Elegante, con excelente impulso rítmico y envidiable y perfectamente ejecutado rubato, el Vals del tercer movimiento. Y rotundo, solemne pero enérgico en el principio y con contagiosa y creciente vibración el movimiento final. Hubo conato del inoportuno aplauso en el acorde de séptima dominante (un clásico de quienes parecen no escuchar que aquello no ha acabado), pero el rápido inicio de Rouvali tras el calderón impidió que la cosa fuera a mayores. La coda fue trepidante y culminó una interpretación intensa, contrastada, planteada con mucha personalidad y ejecutada con brillantez.

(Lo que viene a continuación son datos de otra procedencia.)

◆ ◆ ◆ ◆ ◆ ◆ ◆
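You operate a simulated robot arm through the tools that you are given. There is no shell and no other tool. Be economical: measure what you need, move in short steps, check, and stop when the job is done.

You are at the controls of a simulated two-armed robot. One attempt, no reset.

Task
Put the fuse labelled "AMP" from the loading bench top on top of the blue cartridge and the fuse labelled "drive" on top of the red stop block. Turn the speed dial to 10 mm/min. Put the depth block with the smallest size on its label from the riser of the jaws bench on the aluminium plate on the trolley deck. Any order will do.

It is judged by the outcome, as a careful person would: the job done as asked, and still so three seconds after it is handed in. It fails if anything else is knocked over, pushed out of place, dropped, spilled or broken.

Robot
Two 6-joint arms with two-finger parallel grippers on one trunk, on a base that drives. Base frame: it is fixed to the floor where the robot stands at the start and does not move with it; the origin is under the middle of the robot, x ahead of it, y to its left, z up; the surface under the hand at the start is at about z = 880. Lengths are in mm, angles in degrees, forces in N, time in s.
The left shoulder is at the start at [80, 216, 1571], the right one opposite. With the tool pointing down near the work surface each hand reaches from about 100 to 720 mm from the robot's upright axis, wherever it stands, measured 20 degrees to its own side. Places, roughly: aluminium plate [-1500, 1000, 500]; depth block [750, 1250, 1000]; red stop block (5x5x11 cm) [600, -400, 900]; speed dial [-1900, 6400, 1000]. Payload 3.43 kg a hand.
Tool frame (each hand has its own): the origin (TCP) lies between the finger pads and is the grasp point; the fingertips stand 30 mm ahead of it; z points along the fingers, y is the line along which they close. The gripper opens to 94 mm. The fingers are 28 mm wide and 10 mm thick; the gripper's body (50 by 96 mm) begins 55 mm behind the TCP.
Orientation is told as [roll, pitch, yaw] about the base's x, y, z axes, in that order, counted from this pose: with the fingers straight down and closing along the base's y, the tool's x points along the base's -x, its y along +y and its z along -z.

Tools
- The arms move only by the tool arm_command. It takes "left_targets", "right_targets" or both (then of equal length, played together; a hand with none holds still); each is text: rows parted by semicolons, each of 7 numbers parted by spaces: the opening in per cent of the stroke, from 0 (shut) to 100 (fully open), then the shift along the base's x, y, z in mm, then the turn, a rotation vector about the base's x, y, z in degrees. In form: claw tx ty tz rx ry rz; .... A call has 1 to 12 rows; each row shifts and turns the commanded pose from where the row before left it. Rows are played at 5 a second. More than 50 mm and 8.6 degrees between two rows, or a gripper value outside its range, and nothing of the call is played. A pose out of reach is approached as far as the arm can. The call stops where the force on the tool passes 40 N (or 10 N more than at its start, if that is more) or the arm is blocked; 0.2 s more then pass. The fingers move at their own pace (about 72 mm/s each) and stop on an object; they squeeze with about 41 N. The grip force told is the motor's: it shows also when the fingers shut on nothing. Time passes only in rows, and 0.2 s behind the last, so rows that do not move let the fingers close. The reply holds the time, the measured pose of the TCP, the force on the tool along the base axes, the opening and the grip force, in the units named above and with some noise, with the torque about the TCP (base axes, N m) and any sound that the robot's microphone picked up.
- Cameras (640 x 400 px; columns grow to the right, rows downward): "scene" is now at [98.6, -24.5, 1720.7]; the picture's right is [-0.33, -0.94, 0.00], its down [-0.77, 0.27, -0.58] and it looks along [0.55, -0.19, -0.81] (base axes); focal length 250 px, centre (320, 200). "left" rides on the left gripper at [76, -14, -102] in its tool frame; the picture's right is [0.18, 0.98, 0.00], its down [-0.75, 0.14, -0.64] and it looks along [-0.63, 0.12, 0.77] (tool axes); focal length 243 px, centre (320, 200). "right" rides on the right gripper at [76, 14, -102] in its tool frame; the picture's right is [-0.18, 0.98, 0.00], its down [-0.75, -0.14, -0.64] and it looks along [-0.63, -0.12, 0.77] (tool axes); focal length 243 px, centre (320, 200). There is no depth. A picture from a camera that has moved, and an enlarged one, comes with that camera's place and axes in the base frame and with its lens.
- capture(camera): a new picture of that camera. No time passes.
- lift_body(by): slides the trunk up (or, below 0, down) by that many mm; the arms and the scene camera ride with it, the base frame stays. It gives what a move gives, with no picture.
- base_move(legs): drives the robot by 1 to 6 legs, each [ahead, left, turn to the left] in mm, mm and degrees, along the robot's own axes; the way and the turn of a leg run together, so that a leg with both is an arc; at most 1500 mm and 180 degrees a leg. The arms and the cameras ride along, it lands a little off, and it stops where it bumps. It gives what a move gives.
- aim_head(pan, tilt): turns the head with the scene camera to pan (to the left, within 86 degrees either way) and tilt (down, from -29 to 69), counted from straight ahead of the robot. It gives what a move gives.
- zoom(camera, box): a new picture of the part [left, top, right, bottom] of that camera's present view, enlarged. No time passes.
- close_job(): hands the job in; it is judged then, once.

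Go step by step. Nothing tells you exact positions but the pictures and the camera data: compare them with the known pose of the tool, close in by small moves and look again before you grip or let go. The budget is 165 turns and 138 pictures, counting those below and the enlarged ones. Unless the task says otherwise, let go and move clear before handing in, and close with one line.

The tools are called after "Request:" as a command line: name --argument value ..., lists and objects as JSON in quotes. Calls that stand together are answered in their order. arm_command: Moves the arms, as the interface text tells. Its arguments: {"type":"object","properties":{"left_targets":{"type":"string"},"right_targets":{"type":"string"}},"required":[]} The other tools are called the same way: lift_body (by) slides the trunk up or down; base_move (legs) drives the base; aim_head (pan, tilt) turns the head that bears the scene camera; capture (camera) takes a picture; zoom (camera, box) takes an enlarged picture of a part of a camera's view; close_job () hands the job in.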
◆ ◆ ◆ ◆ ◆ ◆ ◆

La tuvo la prestación de la Philharmonia, a la que vimos más consistente que en alguna ocasión reciente. En la cuerda brillan especialmente violines y contrabajos, siendo tal vez las violas la sección menos brillante. Estupenda la madera, especialmente clarinetes y oboes. Y brillantes, rotundos pero no estridentes, metal y percusión.

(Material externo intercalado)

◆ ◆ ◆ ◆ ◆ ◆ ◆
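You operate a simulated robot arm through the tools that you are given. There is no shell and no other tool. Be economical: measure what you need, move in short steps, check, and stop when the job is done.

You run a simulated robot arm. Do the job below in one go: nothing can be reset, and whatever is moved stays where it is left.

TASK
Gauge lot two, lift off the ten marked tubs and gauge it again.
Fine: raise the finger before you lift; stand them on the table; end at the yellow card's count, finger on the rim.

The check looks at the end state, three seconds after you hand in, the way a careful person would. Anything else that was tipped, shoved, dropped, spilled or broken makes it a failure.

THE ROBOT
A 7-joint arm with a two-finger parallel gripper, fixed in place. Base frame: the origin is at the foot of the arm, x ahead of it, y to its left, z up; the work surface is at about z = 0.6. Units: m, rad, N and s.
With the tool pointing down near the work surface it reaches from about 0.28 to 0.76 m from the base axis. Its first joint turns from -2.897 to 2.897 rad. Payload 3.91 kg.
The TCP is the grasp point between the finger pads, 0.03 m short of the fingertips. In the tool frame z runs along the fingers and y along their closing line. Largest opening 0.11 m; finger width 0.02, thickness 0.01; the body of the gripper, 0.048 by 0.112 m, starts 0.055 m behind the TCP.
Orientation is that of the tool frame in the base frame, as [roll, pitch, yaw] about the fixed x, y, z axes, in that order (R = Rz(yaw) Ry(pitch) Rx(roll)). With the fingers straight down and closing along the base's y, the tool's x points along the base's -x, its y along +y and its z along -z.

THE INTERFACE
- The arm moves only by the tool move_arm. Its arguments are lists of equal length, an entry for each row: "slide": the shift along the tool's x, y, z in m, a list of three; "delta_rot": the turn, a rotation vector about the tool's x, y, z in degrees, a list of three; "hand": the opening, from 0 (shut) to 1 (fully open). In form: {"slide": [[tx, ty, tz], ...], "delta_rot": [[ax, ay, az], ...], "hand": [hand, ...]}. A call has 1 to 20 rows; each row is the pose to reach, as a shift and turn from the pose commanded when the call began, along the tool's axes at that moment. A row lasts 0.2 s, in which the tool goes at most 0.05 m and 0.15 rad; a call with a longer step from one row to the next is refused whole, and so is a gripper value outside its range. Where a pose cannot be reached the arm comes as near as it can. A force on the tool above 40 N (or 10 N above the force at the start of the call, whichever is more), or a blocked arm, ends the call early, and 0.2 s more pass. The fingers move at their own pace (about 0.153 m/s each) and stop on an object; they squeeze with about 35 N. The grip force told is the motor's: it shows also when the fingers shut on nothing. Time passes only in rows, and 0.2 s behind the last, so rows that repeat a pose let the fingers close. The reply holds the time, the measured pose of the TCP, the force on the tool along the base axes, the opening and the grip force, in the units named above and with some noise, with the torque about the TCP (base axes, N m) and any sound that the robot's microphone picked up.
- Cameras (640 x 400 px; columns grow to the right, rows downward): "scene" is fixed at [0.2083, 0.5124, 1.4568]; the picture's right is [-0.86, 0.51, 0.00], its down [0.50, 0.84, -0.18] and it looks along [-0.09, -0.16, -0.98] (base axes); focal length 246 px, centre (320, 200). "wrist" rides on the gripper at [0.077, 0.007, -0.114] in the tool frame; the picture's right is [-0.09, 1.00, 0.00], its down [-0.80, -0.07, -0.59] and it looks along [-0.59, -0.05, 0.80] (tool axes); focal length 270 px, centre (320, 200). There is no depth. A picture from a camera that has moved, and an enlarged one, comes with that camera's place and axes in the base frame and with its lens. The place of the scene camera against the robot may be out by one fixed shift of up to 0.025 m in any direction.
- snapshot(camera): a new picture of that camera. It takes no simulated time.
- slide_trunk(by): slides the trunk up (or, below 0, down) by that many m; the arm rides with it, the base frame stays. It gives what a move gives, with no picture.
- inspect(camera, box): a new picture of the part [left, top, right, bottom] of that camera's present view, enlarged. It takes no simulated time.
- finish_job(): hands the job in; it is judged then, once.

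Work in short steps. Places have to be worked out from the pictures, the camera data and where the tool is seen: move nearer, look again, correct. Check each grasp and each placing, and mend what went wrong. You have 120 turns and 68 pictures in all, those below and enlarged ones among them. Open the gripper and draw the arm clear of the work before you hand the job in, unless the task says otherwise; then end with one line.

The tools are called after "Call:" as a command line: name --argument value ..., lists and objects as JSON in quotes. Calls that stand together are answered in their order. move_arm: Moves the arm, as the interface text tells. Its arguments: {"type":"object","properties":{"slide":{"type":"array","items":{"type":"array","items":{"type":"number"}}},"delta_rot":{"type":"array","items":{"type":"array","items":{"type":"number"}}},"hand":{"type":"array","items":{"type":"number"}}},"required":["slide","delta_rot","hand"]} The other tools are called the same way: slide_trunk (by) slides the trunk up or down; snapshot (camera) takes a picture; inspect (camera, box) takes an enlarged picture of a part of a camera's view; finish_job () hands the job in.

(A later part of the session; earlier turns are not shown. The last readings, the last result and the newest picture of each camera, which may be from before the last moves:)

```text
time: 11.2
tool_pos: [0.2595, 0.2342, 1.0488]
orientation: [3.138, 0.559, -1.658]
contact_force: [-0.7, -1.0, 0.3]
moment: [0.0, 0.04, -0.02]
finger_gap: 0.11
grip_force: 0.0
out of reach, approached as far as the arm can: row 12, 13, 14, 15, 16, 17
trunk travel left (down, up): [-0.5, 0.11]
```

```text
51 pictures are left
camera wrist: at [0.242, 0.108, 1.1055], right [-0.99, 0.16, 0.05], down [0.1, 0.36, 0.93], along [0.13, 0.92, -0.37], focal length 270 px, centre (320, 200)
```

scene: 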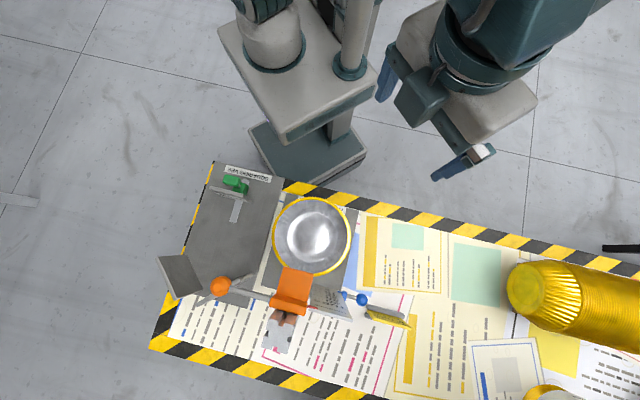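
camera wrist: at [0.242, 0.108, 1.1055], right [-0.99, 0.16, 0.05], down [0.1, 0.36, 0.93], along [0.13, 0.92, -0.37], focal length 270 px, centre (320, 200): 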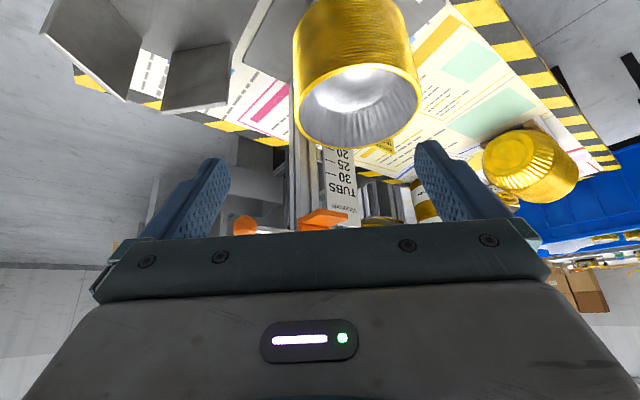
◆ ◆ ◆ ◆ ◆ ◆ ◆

El éxito fue grandísimo y la orquesta ovacionó repetidamente y con entusiasmo a su joven titular, pero, en esta ocasión, Rouvali no ofreció propina alguna. Excelente concierto, en fin, con dos artistas coetáneos de gran personalidad, autores de interpretaciones sobresalientes. Concierto también que confirma que nos encontramos ante un director al que hay que seguir. Mäkelä, ya lo dijimos, suena para Chicago. Rouvali (titular ahora mismo en Gotemburgo y Philharmonia), suena para Nueva York. Veremos qué movimientos de podios se nos vienen en los próximos meses. Lo que es evidente es que los británicos apuntaron muy bien cuando ficharon a este joven y estupendo director.